Была ещё одна причина плохого отношения ребят ко мне. Дело в том, что большая часть моих одноклассников происходила из семей, в которых отцы косвенно или напрямую подчинялись по службе моему отцу. Батя мой был ещё тот служака. Я реально стал привыкать к нему только тогда, когда он уже вышел на пенсию, а до того я его практически дома-то и не видел. Болезненно честный и преданный армии человек, он и от своих подчинённых требовал такой же самоотдачи, а это нравилось далеко не всем. У моего отца был абсолютный авторитет, его уважали все, но мягко говоря, не любили. Мужчины приходили домой, и в разговорах на кухнях жаловались жёнам на моего батю, а дети всё это слышали и, понятное дело, им хотелось отомстить. А кому они могли мстить, только мне, поэтому драться приходилось часто. И ладно бы, если по-честному, один на один, так ведь порой подкупали ребят из старших классов, и тогда мне приходилось совсем худо.
И случай с Куницей не преминули использовать. Короче говоря, уже на следующий день я увидел его, идущим ко мне навстречу. Он, без лишних выяснений сходу ударил меня по лицу. Честно скажу, боялся я его, и раньше сторонился их компании, а теперь совсем страшно стало. И так весь класс от меня отвернулся, а здесь вдобавок ещё и Куница с дружками. Когда он приходил меня бить, сбегался весь класс и, окружив нас, с интересом, словно в цирке, наблюдали за экзекуцией. И никто за меня не заступился, ни разу. Все переменки, и особенно возвращение домой из школы превратились для меня в муку, я вынужден был постоянно прятаться и заранее продумывать пути отхода.
В нашем классе учился мальчик, Серёжа Мод, он пришёл к нам совсем недавно. Я так и не понял, кто он по национальности, но видимо в его жилах текла и южная кровь, потому, что в отличие от нас Серёжа уже во всю брился. Его плечи развернулись и налились силой, и он больше походил на молодого мужчину, чем на ученика седьмого класса. И вот однажды, сразу же, после очередного моего избиения, он вдруг подошёл ко мне и незаметно шепнул: — Не бойся Куницу, дай ему, а дружков, если что, я беру на себя.

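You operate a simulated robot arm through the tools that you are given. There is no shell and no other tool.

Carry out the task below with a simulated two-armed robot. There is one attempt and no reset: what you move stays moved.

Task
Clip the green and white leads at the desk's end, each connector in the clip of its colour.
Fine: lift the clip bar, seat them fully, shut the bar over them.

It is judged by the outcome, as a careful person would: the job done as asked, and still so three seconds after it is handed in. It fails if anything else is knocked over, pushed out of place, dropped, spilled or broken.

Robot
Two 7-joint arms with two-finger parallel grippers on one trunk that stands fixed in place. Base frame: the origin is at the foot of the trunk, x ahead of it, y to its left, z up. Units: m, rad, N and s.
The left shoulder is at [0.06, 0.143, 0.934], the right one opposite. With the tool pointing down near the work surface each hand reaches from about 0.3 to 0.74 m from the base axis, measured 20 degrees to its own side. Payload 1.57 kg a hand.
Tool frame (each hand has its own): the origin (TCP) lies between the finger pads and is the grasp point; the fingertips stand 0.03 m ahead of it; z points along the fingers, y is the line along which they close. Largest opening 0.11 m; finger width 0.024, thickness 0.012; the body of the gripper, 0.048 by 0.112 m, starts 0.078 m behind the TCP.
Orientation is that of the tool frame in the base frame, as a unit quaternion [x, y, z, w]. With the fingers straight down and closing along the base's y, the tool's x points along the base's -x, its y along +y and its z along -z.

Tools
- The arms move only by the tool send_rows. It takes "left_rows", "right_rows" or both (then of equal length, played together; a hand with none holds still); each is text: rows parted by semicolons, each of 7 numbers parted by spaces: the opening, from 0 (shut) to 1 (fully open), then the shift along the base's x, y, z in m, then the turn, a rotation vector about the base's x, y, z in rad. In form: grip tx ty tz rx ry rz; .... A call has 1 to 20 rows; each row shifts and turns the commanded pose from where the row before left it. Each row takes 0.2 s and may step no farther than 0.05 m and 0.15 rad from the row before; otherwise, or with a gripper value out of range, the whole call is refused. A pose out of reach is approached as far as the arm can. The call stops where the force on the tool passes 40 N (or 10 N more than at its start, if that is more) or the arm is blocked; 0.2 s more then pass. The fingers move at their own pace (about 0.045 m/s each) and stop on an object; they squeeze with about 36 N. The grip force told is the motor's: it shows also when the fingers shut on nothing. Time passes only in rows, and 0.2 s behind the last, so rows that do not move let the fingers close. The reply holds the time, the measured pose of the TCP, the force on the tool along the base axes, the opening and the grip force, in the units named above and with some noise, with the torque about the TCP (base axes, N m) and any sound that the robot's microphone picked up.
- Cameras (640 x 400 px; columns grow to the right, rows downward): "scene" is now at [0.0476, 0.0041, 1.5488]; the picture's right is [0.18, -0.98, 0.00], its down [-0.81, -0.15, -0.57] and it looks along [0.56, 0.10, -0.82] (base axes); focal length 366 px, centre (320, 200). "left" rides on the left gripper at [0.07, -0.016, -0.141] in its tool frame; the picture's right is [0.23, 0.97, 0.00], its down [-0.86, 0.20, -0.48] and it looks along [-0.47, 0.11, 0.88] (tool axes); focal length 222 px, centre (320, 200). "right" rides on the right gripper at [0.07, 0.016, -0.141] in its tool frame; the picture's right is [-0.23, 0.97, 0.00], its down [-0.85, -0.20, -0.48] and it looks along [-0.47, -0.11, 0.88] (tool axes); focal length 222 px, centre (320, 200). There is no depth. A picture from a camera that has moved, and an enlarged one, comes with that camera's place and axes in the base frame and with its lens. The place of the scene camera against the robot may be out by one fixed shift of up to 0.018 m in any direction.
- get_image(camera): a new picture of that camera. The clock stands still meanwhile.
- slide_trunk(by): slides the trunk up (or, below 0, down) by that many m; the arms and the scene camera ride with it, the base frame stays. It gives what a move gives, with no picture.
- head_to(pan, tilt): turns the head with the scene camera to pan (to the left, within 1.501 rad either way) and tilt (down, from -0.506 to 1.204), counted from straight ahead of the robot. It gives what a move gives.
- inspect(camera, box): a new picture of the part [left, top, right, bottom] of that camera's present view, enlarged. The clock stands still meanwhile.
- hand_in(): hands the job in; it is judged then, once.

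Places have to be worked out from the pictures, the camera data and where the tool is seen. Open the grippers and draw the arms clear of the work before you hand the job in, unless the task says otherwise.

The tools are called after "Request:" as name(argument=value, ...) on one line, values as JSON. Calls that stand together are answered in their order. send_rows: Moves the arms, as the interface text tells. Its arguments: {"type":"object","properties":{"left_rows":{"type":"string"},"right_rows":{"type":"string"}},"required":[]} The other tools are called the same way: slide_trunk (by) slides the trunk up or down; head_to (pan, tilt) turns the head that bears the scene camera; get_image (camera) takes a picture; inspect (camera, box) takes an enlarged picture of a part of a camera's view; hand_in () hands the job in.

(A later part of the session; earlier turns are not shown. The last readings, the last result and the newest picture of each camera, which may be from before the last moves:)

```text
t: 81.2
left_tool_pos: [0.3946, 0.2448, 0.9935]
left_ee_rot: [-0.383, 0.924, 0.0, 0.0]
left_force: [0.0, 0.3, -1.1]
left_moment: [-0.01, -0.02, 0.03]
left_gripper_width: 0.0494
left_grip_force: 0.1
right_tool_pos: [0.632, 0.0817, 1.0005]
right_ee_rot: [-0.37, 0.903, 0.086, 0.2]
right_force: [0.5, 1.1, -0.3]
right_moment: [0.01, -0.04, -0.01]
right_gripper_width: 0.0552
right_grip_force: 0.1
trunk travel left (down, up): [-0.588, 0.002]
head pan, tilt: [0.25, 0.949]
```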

Серёжа, дорогой мой, никогда я тебе этого не забуду. Словно крылья выросли за моей спиной, и я побежал догонять моего палача. Тот уже возвращался по коридору в свой класс походкой уверенного в себе человека, делающего грязную, но необходимую работу. И когда я догнал его, и резко развернул на себя, то от удивления у него открылся рот. И вот в этот самый рот из всех своих сил я послал первый удар, а потом бил его, Господи, как же я его бил. Никогда, ни до, ни после мне не приходилось так бить человека. Потом, вспоминая те минуты, я понимал, что бил его с чувством огромной радости и даже счастья, вмещая в несильные, тогда ещё удары, весь свой страх, всю свою обиду за всю ту неправду, которую учинили со мной мои товарищи. Но, так некстати прозвенел звонок, и учителя с трудом оторвали меня от его тела. А я не мог насытиться.